Democrats encounter head winds on mortgage bill

WASHINGTON Senate Democrats encountered delays and a veto threat Tuesday as they pushed a bill aimed at helping bankrupt homeowners avoid foreclosure. Republicans put off a vote on the Foreclosure Prevention Act, which they and many lenders oppose, by agreeing to let the Senate begin an extended debate on a bill that would speed the withdrawal of U.S. troops from Iraq.

Democrats said the move amounted to a stalling tactic and promised to try again to pass a bill they say would help about 600,000 bankrupt homeowners. “It seems to me they’re going to do everything they can to keep us from getting to the important housing legislation,” Reid told reporters.

Raising a further obstacle, the White House said President Bush would veto the bill in its present form because of another of its provisions that would provide $4 billion to communities to purchase and rehabilitate foreclosed homes. That “would constitute a bailout for lenders and speculators, while doing little to help struggling homeowners,” the White House said.

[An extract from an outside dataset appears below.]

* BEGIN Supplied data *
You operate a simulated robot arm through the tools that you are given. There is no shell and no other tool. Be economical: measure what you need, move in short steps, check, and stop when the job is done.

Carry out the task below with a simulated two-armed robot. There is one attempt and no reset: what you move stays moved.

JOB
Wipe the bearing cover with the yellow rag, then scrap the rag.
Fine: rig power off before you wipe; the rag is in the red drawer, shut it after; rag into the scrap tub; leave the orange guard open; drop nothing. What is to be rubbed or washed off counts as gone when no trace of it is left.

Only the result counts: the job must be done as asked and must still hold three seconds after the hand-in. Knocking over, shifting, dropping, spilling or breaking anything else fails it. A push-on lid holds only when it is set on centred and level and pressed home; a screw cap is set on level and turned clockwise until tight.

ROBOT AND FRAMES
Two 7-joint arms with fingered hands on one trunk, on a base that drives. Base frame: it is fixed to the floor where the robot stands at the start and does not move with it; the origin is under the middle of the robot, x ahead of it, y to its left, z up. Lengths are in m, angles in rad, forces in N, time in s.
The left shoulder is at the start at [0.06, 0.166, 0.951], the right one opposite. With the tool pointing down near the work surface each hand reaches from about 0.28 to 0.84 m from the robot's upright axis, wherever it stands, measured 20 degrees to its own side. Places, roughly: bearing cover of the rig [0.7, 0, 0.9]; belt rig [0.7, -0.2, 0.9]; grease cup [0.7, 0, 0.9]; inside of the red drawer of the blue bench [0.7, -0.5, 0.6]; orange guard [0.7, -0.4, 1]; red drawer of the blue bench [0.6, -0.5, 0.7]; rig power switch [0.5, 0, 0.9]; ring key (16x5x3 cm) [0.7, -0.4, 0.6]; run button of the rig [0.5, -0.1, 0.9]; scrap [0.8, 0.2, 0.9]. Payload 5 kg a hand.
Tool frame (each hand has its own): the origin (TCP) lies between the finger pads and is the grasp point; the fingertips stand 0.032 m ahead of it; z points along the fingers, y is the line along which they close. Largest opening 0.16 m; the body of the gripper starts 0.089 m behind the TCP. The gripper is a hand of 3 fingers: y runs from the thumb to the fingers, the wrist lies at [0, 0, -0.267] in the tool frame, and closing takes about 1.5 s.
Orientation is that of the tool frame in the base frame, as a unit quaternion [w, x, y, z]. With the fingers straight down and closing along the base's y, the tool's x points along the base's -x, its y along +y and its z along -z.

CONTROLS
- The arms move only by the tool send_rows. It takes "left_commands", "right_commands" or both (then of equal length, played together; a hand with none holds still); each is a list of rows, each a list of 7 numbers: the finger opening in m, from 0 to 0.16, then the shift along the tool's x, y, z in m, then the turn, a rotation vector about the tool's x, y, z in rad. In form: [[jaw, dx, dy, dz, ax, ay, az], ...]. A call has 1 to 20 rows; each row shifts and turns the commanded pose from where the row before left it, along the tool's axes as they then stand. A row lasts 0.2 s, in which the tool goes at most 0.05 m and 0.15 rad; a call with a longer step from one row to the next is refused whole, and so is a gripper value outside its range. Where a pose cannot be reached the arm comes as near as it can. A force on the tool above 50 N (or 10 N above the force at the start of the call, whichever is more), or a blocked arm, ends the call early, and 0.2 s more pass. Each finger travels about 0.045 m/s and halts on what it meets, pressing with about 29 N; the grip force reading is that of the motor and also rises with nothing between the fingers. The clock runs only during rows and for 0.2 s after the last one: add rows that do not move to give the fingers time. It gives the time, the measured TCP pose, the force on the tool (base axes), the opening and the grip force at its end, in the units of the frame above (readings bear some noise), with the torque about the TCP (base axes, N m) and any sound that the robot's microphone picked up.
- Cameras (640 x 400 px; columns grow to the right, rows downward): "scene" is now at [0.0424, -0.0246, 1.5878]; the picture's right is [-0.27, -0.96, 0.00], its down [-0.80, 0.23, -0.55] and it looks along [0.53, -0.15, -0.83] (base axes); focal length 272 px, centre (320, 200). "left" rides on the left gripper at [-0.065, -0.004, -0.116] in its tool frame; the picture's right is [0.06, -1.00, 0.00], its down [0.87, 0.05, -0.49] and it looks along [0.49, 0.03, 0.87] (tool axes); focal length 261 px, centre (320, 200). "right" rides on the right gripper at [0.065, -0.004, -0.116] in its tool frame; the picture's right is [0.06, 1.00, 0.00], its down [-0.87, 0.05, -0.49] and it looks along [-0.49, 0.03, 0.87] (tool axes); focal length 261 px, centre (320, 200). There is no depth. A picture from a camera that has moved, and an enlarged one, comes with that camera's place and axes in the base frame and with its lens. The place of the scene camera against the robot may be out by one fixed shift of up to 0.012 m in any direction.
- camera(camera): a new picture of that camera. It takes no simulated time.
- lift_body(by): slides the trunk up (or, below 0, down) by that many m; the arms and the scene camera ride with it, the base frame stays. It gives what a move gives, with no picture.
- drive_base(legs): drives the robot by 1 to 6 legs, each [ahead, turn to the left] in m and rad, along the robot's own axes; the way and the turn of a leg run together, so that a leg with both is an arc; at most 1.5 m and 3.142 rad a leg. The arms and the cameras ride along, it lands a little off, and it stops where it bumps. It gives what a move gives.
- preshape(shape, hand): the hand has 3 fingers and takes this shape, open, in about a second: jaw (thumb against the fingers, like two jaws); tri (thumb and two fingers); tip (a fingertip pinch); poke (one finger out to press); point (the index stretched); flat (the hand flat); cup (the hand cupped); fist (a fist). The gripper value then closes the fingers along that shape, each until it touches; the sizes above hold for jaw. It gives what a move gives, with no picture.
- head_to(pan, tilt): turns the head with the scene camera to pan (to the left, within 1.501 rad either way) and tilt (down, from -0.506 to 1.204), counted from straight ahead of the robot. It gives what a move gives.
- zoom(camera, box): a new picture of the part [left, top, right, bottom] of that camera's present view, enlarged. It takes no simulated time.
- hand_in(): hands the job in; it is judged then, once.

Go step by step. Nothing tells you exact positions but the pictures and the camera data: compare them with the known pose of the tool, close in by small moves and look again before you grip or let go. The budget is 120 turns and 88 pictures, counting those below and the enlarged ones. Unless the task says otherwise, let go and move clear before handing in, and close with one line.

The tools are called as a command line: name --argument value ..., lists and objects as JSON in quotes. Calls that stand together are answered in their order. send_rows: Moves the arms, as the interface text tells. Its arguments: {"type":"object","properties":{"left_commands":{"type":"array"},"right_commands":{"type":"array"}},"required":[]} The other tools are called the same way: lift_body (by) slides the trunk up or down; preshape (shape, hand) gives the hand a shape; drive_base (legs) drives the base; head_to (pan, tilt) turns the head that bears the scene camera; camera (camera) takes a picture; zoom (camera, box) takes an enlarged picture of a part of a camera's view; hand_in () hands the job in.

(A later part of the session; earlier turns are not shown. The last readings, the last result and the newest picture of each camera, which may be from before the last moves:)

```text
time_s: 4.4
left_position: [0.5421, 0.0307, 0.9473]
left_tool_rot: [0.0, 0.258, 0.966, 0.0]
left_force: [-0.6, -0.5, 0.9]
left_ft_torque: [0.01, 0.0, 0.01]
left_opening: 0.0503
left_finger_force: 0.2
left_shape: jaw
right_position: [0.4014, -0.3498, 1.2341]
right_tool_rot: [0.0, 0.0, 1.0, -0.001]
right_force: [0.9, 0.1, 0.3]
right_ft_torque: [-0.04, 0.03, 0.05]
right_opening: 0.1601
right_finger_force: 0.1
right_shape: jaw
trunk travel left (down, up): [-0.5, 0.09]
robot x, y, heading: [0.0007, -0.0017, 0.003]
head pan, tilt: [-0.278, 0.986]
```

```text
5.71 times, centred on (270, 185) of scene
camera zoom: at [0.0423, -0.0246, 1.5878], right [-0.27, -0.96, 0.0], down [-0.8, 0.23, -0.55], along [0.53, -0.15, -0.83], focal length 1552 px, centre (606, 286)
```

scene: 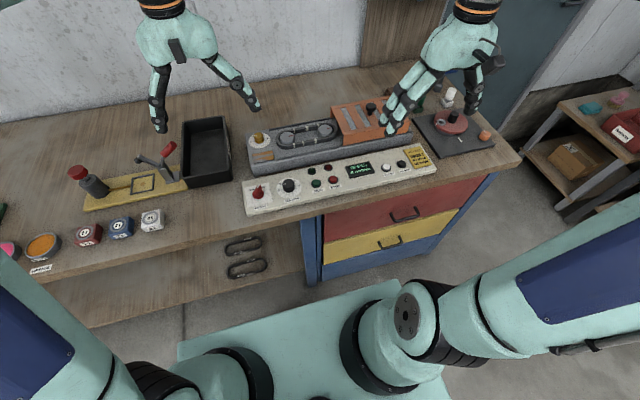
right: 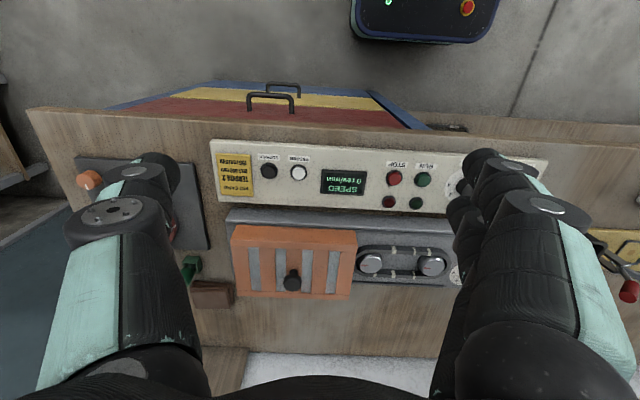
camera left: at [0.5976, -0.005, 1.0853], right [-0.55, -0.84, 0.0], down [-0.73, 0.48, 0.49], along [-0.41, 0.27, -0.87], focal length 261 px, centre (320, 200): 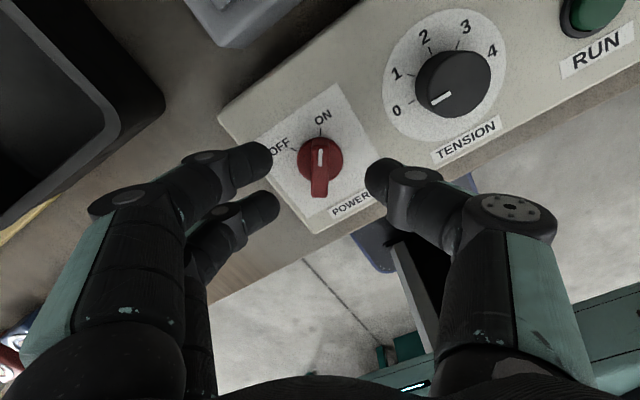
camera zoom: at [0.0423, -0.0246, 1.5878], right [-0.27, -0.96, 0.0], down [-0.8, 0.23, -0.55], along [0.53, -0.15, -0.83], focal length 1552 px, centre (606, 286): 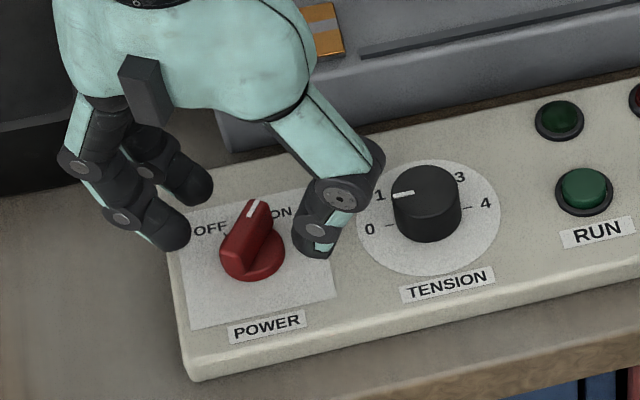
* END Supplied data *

More evidence of the mortgage crisis’s continuing toll came Tuesday when the closely watched S&P/Case-Shiller home-price index showed that in December, home prices were down more than 9 percent from the previous year a record decline. “House prices are in a free fall,” Patrick?Newport, an economist with the forecasting firm Global Insight Inc., said in a written assessment of the S&P/Case-Shiller data.